-- begin TEXT PROVIDED --

Ce douzième homme, si déterminé à pousser ses hommes à la qualification, est récompensé en fin de première période. Entré en jeu, Ibrahim Salah inscrit son premier but rennais sur un énième déboulé de Jérémy Doku, dont l’offrande au second poteau ne peut avoir d’autre destin que de fracasser les filets du placide Trubin. La joie qui suit ce second but rennais est aussi intense que, peut-être, trop forte, trop tôt… Le flux, la concentration et l’énergie laissés lors de cette fusion entre joueurs, remplaçants et staff, heureux comme s’ils venaient d’officialiser la qualification, va coûter cher. Il reste alors 13 minutes à jouer et le Stade Rennais, face à un adversaire n’ayant plus les cannes pour attaquer, déjoue. Au lieu d’appuyer et d’aller mettre le troisième but, un corner est joué à deux, on fait tourner la balle et Trubin termine la partie sans frayeur, si ce n’est sur un tacle désespéré de Matvyenko sur un ultime débordement de Jérémy Doku, tout proche de marquer contre son camp.
Ce fameux « csc », il va hélas venir d’en face… Alors qu’il a fêté ses 18 ans il y a tout juste une semaine, Jeanuël Bélocian, auteur par ailleurs d’un match épatant eut égard à son jeune âge, dévisse son dégagement devant Steve Mandanda sur un centre ukrainien. Le ballon prend un trajectoire improbable et lobe le capitaine d’un soir, totalement impuissant. Il restait une minute, et le ciel vient de tomber sur la tête d’un Stade Rennais qui s’y voyait probablement déjà. La suite ? Inexorable, avec une séance de tirs aux buts où les Rennais remontent les deux tirs arrêtés de Doku et Meling, pour finalement chuter sur la septième tentative visiteuse, sans parade pour Steve Mandanda. Silence et clap de fin, la saison européenne est finie.

-- end TEXT PROVIDED --
-- begin INFORMATION SHOWN --

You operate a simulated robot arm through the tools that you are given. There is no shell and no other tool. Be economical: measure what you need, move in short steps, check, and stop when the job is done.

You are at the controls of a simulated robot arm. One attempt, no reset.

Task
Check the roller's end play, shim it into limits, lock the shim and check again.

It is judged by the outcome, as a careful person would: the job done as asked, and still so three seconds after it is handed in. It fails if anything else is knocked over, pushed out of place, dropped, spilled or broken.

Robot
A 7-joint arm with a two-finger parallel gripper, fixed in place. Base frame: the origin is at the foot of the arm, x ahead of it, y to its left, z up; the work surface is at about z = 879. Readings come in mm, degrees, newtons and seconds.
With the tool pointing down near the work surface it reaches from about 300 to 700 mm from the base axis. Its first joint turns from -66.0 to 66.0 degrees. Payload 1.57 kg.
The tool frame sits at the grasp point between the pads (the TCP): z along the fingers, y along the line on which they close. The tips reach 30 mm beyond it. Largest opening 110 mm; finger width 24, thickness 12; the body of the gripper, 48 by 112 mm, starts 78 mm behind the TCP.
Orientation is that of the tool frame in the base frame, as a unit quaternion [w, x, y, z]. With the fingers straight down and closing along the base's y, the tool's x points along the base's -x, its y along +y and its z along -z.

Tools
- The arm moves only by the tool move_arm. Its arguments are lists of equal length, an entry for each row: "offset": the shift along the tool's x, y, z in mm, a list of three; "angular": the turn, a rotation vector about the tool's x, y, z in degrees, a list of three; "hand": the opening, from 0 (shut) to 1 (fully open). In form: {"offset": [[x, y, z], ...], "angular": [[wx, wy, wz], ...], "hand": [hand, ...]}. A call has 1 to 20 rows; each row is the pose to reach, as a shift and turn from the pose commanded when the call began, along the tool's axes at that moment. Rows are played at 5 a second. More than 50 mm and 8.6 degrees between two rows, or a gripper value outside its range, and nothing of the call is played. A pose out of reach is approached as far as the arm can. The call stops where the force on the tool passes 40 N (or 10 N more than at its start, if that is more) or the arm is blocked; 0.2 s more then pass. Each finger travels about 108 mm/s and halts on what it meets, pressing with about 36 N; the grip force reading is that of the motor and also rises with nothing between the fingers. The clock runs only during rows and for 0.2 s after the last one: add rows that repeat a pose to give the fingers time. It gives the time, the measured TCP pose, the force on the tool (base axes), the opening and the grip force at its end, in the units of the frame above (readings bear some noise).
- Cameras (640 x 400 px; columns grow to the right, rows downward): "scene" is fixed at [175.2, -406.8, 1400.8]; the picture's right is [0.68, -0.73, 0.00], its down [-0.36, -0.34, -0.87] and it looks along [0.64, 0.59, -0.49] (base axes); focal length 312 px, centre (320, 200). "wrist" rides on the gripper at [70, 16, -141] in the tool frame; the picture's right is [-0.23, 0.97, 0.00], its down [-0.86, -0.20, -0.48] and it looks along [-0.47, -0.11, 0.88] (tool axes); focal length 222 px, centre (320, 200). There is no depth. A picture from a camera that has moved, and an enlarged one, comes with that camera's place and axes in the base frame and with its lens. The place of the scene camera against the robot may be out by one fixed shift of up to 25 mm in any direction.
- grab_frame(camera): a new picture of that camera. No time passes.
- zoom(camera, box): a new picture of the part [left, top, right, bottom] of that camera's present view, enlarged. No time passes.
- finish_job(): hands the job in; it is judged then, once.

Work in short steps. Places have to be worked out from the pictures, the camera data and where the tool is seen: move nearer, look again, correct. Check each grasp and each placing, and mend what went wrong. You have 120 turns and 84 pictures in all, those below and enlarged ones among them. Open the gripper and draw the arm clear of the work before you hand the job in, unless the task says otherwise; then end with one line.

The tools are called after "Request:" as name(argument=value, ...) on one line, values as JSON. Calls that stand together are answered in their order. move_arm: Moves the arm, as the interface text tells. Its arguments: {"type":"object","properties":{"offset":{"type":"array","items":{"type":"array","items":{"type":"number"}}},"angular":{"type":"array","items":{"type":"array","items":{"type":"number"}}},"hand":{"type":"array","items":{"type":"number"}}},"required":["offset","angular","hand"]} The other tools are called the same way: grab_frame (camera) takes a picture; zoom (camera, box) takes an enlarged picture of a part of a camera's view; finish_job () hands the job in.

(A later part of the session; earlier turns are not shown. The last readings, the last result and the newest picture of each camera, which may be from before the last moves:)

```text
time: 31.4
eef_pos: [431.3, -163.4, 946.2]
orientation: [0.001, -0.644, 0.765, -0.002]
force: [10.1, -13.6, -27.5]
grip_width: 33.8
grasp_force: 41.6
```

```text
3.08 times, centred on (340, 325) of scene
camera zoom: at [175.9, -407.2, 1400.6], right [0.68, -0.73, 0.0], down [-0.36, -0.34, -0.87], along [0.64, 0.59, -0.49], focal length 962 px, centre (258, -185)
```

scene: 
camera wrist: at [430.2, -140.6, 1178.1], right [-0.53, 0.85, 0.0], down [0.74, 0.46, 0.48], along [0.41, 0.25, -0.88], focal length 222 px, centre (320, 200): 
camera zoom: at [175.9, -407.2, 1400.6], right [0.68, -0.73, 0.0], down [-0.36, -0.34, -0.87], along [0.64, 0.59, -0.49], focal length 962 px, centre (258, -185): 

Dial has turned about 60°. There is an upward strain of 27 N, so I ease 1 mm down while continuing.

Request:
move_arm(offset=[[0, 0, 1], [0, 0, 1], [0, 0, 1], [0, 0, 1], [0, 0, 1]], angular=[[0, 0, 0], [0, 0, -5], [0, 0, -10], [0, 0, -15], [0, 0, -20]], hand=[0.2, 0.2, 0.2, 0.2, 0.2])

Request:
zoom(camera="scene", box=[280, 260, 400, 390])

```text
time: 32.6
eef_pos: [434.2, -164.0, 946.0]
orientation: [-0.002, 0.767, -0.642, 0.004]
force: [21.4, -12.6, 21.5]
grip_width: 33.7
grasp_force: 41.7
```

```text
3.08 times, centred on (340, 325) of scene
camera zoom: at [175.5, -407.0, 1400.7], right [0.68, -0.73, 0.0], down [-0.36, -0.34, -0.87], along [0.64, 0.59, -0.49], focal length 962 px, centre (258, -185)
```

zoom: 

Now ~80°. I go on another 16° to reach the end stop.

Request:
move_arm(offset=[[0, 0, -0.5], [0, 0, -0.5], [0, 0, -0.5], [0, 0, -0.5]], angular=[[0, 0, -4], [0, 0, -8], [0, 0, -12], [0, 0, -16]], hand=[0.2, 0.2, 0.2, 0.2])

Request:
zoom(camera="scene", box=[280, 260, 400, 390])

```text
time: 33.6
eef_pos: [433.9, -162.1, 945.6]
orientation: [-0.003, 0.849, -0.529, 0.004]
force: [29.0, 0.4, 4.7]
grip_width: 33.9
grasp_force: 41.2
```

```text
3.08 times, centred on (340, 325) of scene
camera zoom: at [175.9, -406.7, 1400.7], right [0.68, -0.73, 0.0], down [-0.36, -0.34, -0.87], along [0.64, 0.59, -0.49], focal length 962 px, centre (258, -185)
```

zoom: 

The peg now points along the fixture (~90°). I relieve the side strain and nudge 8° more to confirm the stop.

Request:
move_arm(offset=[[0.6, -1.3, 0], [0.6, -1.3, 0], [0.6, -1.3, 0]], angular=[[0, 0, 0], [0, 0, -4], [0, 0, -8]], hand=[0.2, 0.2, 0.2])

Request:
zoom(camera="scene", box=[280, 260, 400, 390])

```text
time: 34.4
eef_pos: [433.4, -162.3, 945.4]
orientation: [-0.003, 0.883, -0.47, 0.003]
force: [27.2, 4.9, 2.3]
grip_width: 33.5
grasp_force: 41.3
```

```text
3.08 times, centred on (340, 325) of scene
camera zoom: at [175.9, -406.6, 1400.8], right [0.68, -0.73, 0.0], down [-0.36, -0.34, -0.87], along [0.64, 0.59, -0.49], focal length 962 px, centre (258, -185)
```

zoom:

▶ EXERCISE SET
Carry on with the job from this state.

-- end INFORMATION SHOWN --

▶ EXERCISE SET
**a.** Copy the text provided in full.
**b.** Exactly reproduce the lines that run from the line bearing "You are at the" through the line bearing "With the tool", with both end lines included. Set them out as a list numbered 1., 2., 3. and so on, without blank lines.

▶ FINAL RESULTS
**a.**
Ce douzième homme, si déterminé à pousser ses hommes à la qualification, est récompensé en fin de première période. Entré en jeu, Ibrahim Salah inscrit son premier but rennais sur un énième déboulé de Jérémy Doku, dont l’offrande au second poteau ne peut avoir d’autre destin que de fracasser les filets du placide Trubin. La joie qui suit ce second but rennais est aussi intense que, peut-être, trop forte, trop tôt… Le flux, la concentration et l’énergie laissés lors de cette fusion entre joueurs, remplaçants et staff, heureux comme s’ils venaient d’officialiser la qualification, va coûter cher. Il reste alors 13 minutes à jouer et le Stade Rennais, face à un adversaire n’ayant plus les cannes pour attaquer, déjoue. Au lieu d’appuyer et d’aller mettre le troisième but, un corner est joué à deux, on fait tourner la balle et Trubin termine la partie sans frayeur, si ce n’est sur un tacle désespéré de Matvyenko sur un ultime débordement de Jérémy Doku, tout proche de marquer contre son camp.
Ce fameux « csc », il va hélas venir d’en face… Alors qu’il a fêté ses 18 ans il y a tout juste une semaine, Jeanuël Bélocian, auteur par ailleurs d’un match épatant eut égard à son jeune âge, dévisse son dégagement devant Steve Mandanda sur un centre ukrainien. Le ballon prend un trajectoire improbable et lobe le capitaine d’un soir, totalement impuissant. Il restait une minute, et le ciel vient de tomber sur la tête d’un Stade Rennais qui s’y voyait probablement déjà. La suite ? Inexorable, avec une séance de tirs aux buts où les Rennais remontent les deux tirs arrêtés de Doku et Meling, pour finalement chuter sur la septième tentative visiteuse, sans parade pour Steve Mandanda. Silence et clap de fin, la saison européenne est finie.

**b.**
1. You are at the controls of a simulated robot arm. One attempt, no reset.
2. Task
3. Check the roller's end play, shim it into limits, lock the shim and check again.
4. It is judged by the outcome, as a careful person would: the job done as asked, and still so three seconds after it is handed in. It fails if anything else is knocked over, pushed out of place, dropped, spilled or broken.
5. Robot
6. A 7-joint arm with a two-finger parallel gripper, fixed in place. Base frame: the origin is at the foot of the arm, x ahead of it, y to its left, z up; the work surface is at about z = 879. Readings come in mm, degrees, newtons and seconds.
7. With the tool pointing down near the work surface it reaches from about 300 to 700 mm from the base axis. Its first joint turns from -66.0 to 66.0 degrees. Payload 1.57 kg.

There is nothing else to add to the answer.